Superior to set up $10 million wheat mill

SUPERIOR Milling Company Limited has set aside about US$20 million to expand its operations for various projects in the country.
Company managing director Peter Cottan said the milling company has signed a lease with the Lusaka South Multi-facility Economic Zone (LS-MFEZ) through a public private partnership (PPP) where it will set up a wheat mill and a stockfeed mill at a cost of US$10 million.
“We are [also] expanding the current milling capacity at our Chinika mill after an investment of about US$10 million which will be commissioned next year on the February 15, and this is expected to double our production capacity to about 94,000 metric tonnes from about 47,000 metric tonnes annually,” he said.

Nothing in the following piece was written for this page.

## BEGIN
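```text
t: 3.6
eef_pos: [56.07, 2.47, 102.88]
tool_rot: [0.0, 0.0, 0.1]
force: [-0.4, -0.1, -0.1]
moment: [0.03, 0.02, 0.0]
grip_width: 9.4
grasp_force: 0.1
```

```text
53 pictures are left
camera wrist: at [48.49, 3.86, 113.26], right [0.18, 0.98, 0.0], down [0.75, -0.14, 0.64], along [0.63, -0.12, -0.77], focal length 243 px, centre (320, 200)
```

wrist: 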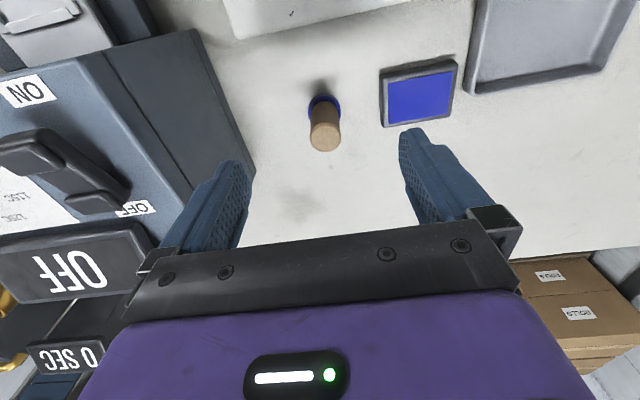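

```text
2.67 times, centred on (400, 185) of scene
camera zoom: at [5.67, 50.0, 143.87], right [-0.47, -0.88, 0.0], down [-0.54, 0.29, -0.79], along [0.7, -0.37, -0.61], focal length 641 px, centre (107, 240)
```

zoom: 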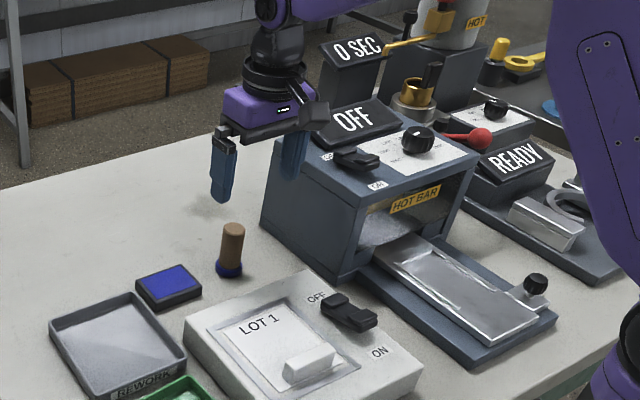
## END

In an interview in Lusaka recently, Mr Cottan said the company has found an equity partner that will invest about US$5 million, while the other US$5 million will be financed through external loan funding.
“In our phase two expansion, we have signed a lease with LS-MFEZ with Government which is a PPP. We have managed to put together finance for a wheat mill for flour and stockfeed mill. Our total expansion investment for phase 2 under the LS-MFEZ is about US$10 million and we have gone to the capital markets to find an equity investor of which we found to put in a 50 percent of that and other 50 will be financed through an external loan,” he said.
Mr Cottan is optimistic that the planned LS-MFEZ plant will be commissioned in March next year.
He, however, said with expected increase in the milling capacity, the company has also identified the Democratic Republic of Congo (DRC) market where it will start exporting maize meal.
He said the company has done a comprehensive market research in the DRC because it realised that the Zambian market is saturated, and that it had to look across borders to find new markets.